Sure. Always happy to talk about the competition because there's not a shortage of them. That's one of the, I guess, benefits of being as big and broad and deep and wide as we are is that we have formidable competition in each one of the spaces. And I'm very proud, by the way, if you think of the results that we've seen, specifically in bookings and the results candidly, over whether it's last medium term or over 75 years, our ability to continue to deliver the durable revenue growth and the bookings amidst an influx of competition over the 75 years since we invented the industry is pretty remarkable. So very proud of that and certainly proud of our position today relative to the competition.

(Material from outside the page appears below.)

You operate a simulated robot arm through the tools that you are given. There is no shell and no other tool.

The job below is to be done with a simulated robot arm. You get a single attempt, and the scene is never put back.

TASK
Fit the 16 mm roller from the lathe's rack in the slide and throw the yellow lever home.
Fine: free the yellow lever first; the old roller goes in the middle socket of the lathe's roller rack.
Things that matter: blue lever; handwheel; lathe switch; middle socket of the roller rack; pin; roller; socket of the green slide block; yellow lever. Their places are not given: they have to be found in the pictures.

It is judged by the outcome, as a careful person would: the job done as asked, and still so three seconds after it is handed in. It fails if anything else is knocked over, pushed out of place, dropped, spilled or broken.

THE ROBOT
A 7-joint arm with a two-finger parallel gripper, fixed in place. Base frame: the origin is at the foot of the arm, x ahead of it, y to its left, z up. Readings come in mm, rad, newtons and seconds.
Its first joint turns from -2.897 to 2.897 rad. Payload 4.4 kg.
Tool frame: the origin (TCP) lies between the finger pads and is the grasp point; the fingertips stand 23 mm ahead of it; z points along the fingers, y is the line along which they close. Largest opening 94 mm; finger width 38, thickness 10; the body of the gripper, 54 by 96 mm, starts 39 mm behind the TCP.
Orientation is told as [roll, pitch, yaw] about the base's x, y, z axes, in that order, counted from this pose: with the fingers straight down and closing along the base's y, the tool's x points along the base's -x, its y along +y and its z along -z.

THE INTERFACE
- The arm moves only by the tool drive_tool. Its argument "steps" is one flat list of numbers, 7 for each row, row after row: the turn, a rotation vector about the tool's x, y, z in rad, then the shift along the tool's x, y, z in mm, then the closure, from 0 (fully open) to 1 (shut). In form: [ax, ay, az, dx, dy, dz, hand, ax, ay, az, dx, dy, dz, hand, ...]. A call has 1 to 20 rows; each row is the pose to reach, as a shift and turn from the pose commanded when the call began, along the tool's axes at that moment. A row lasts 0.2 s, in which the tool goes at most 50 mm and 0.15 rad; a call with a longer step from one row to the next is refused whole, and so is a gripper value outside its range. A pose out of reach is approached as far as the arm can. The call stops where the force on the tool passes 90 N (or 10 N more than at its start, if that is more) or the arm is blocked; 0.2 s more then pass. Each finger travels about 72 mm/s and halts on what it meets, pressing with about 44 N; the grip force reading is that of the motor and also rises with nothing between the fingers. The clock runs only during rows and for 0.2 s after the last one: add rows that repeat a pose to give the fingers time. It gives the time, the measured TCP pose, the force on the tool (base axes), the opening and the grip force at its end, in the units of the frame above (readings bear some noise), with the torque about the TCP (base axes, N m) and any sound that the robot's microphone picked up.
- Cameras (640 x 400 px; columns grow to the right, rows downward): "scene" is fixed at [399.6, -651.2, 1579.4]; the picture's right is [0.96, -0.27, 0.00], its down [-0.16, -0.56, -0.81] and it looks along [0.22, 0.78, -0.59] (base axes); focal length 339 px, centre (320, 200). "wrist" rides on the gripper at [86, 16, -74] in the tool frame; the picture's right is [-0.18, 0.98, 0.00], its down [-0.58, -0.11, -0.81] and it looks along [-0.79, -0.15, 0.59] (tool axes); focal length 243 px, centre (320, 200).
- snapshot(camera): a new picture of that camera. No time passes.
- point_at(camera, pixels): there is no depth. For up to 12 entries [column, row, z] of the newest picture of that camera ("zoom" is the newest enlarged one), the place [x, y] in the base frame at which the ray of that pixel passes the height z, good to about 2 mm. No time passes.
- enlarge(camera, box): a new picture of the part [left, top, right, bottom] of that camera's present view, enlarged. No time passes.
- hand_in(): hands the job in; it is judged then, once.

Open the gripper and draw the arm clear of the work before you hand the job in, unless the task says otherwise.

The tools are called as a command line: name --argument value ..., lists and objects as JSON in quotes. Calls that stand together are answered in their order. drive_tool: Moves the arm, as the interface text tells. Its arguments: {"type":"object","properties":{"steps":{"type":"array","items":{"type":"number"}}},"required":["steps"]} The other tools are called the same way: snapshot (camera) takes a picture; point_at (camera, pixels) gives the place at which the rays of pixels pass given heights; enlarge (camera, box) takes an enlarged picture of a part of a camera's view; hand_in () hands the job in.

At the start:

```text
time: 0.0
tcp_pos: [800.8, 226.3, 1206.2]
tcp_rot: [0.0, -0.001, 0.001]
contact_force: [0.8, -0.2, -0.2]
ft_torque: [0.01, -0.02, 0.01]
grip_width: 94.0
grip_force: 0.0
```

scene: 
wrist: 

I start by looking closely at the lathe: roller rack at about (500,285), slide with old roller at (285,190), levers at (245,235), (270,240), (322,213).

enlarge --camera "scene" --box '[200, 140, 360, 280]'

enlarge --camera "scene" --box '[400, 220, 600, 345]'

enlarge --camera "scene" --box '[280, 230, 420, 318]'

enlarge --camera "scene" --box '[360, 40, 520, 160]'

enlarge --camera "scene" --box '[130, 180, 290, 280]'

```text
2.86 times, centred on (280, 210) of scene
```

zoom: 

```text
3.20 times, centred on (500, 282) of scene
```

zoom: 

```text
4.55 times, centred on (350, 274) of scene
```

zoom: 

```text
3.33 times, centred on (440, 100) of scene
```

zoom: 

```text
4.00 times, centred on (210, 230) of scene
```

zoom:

We are always keeping an eye on each piece of the landscape. So I think in the down market, and I kind of alluded to it earlier, 5, 7 years ago, we were sitting around talking a lot about POS providers entering into the down market. I think today, it's more traditional competitors that we see in the down market. We continue to think about them, think about how we distribute which we believe is better. Think about our products and how we continue to innovate and to win and make sure we have all the offers to compete. And it's also about keeping an eye on the trends in each one of the spaces. So just like we were keeping an eye on the POS trend, there are trends in the down market in terms of how this will evolve over time.

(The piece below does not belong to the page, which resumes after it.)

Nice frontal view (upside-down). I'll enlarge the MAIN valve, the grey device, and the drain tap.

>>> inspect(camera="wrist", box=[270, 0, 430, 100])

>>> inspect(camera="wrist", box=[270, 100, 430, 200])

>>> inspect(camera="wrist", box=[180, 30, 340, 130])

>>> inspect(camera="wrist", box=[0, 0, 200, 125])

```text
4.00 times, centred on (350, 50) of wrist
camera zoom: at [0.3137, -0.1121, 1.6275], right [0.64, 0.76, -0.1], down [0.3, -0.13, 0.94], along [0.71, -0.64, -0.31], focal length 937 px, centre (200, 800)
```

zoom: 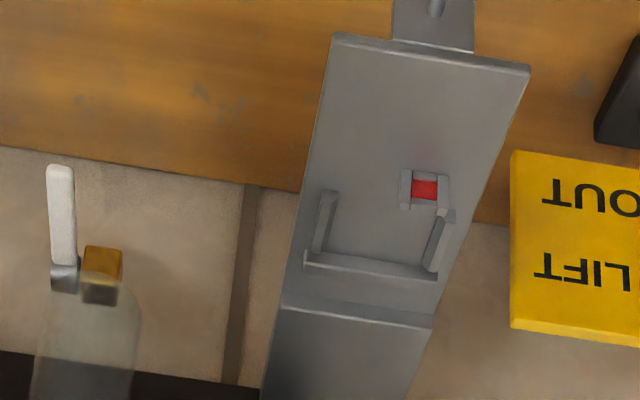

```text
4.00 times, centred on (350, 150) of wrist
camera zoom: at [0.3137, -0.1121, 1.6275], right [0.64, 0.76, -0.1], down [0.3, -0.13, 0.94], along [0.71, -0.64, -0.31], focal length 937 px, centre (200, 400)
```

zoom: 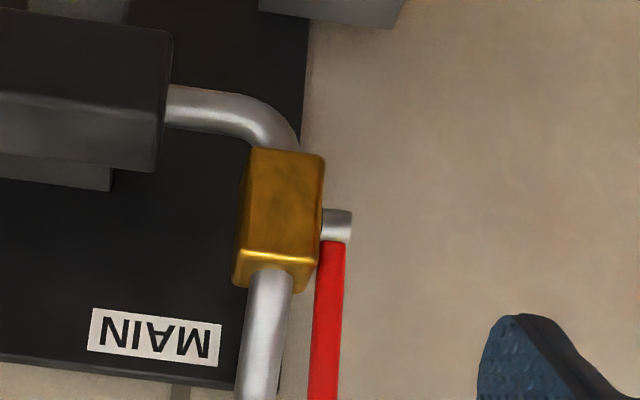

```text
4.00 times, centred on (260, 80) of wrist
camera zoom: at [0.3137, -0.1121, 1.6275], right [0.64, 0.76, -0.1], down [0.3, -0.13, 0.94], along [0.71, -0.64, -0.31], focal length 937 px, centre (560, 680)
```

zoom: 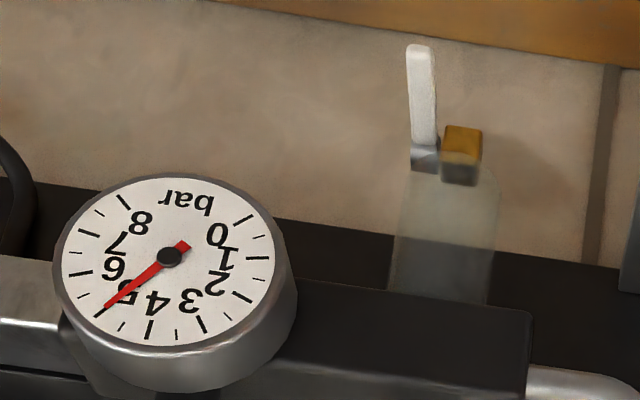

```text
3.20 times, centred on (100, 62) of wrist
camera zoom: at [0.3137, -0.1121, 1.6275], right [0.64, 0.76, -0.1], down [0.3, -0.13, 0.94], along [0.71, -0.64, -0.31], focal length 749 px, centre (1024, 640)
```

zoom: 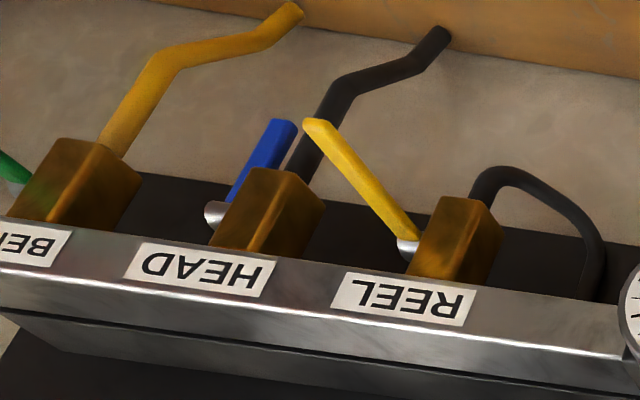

The biggest piece I look at is distribution and that reach is, again, back to a meaningful differentiator because if you think about how a small business consumes payroll today, you still need the client to be organized enough to do it all on their own. So even if somebody can go invent this all digitally, this piece, in order for it to work out to become an actual booking, both have to come together. And so again, I think our distribution and the investments we make there and the continued both in technology and headcount is a meaningful piece to that.

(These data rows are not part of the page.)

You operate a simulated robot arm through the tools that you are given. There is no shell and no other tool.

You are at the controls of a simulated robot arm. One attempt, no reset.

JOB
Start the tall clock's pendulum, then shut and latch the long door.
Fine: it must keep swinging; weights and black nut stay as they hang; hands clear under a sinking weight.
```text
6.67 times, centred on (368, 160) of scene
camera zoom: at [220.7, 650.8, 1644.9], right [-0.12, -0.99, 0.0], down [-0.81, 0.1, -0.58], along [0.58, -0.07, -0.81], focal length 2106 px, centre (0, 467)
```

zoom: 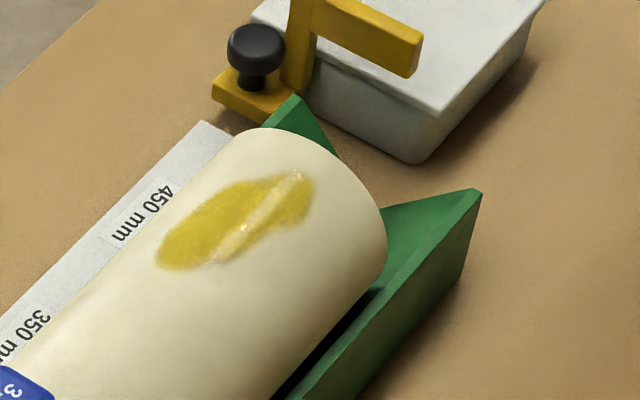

I would say the same is true in the mid-market. I think we picked up tremendous ground in the mid-market. The part that I see is the record NPS that we've been talking about over the last couple of years, coupled with record retention or near record retention in the mid-market. I'd like to think we're making it harder on the others. I find that fun. In terms of the upmarket, at some level, like we're just getting started. And I would say that's the part that we are all so excited and really the kind of impetus to why we wanted to bring all of you here today at our innovation area to kind of see what it is that we're doing to really bring together this offer that we think is going to be a big contributor to us over the coming years. But undoubtedly, there's not a shortage of enterprise competitors.
By the way, many of them we partner with. We live in that coopetition world. And we all want to land and expand. And the journey of landing and expanding is making sure you have the offers that once you're there, you have the ability to continue to grow. I mentioned we serve 80% of the Fortune 500 together already and together now with the offers that we have, being able to extend that reach and land and expand, that's exactly our intent. And we'll see where that leads the competition in the years to come.
Question in the middle, Scott.
Scott Wurtzel from Wolfe Research. I wanted to ask a couple of questions on the Zone. So wondering if you can talk about if there have been any way to kind of quantify or measure the uplift in sales productivity between the 40% of reps using the Zone versus 60% that are not? And then maybe also on the time line in terms of rolling that out to that other 60% as well.
Yes, it's a great question. So we've been working on a modern seller journey, forever, but more specifically over the last decade as we've started really infusing a lot of the tools and technology, the Zone being really a culmination of a lot of that journey, if you will, of modern seller, modern seller transformation and the technology involved in it. In terms of where we are, as mentioned, we're at roughly just under half.
My favorite part about the evolution of this technology is that bringing it into an organization and watching the organic desire to get to the tools. So what happens is, just like you saw in the video, those individuals, I believe they're probably in our Allentown sales office. They're in Allentown, and there's a whole slew of groups in Allentown, they're like, when am I getting this tool? I want it, too. And the reason is exactly what you suggested, which is we are -- by the way, we do this in service, technology and sales. At the micro level, we are measuring the operating efficiency of each one of these tools.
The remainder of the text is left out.